Have you considered online dating? Last week I gave three reasons why you should. So now that you’re convinced to give it a try, let’s discuss how to actually be good at it. Online dating is a little like interviewing for a job — you want to stand out in a crowded field and be someone that a boss (potential suitor) would actually want to hire (or initiate communication with). After six months navigating this process last summer, I have a few thoughts on how to not be awkward at online dating or how to ace the interview and get the job!
1. No bathroom mirror selfies. The reality is that pictures matter in online dating. So do yourself a favor and find someone to take some decent headshots of you. Your standing in front of a mirror with your face obscured by your iPhone flash does not count. And if you don’t have a friend or family member who you can ask, then download a free self-timer app for your smartphone and say cheese! When the potential girl or guy of your dreams is looking through pages and pages of matches, the profiles with good pictures that highlight your best features are the ones that stand out. Be the guy or girl who stands out.
2. Decide how you’ll handle getting matched with someone you know. If you live in a small town or keep your matches within a short distance, the chance of this happening is even greater. The first time I tried online dating, I was matched with a good guy friend of mine. At first it was awkward because neither of us knew the other was doing it, but it actually forced a much-needed conversation about our friendship, which at times entered friendlationship territory.
Are you going to laugh about the situation? Will it make your next small group meeting awkward? Think through this scenario and come up with a plan for if or when it happens.
3. Momentum matters. It’s important to keep things moving forward, no matter how you meet. If the dating site you’re using has steps to communication, be prompt and don’t wait weeks to respond to a message.

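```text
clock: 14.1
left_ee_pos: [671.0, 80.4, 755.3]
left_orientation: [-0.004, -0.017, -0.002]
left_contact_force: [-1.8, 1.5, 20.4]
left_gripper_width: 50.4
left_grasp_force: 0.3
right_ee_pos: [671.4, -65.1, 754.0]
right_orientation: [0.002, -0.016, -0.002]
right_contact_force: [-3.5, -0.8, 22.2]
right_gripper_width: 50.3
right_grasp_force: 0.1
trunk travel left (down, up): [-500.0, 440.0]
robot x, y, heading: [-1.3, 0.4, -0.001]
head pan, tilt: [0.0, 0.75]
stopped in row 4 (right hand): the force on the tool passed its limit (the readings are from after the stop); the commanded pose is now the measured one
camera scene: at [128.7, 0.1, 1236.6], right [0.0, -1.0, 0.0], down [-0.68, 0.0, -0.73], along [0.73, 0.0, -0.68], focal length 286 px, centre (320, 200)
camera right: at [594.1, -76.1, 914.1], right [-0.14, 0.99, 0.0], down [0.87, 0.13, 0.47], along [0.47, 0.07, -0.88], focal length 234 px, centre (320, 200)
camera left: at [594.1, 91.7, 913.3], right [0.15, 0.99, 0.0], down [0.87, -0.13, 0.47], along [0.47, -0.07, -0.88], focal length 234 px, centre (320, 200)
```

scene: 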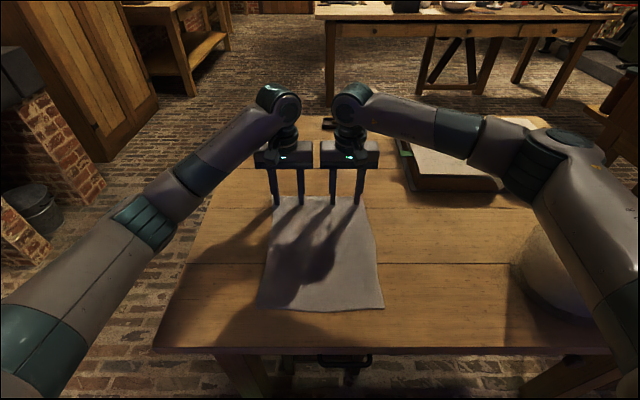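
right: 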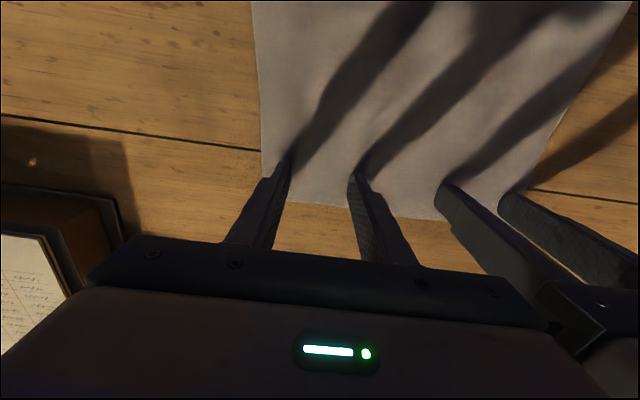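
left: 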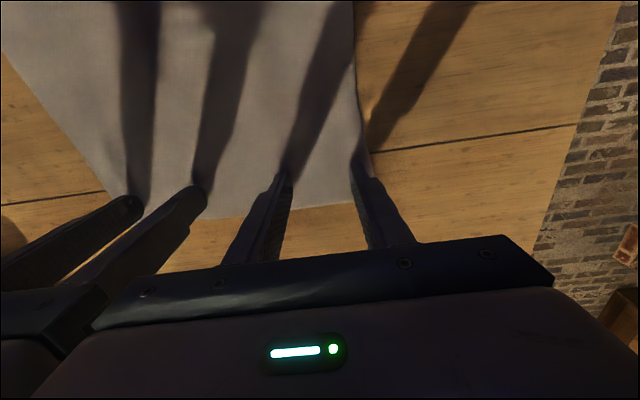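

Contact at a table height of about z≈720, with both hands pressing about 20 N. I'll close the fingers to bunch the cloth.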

If you can communicate with matches directly, ask interesting questions and keep a good pace. If you find someone you’re interested in, make it a priority to meet in real life sooner rather than later. There are many stops in the journey from an initial match to going on a date, like becoming Facebook friends, texting, emailing, talking on the phone, Skyping, etc. The how is less important than the when, so make a plan to keep things moving forward.
4. Communicate a thumbs up or a thumbs down. The benefit of online dating is quantity, but not necessarily quality, meaning you might go on a lot of dates with people who aren’t a good match. That’s OK; it’s part of the process. But it’s helpful to communicate when you aren’t going to continue a relationship. Whether you’ve been emailing someone for a few weeks or whether you’ve gone out to dinner, if you decide it’s not the right fit, let them know. Just a simple “hey, I enjoyed getting to know you, but I’ve decided to invest in another match instead” is all you need. It’s helpful for both parties to know if they should keep a match open or closed, so be respectful and communicate when you’re closing the door.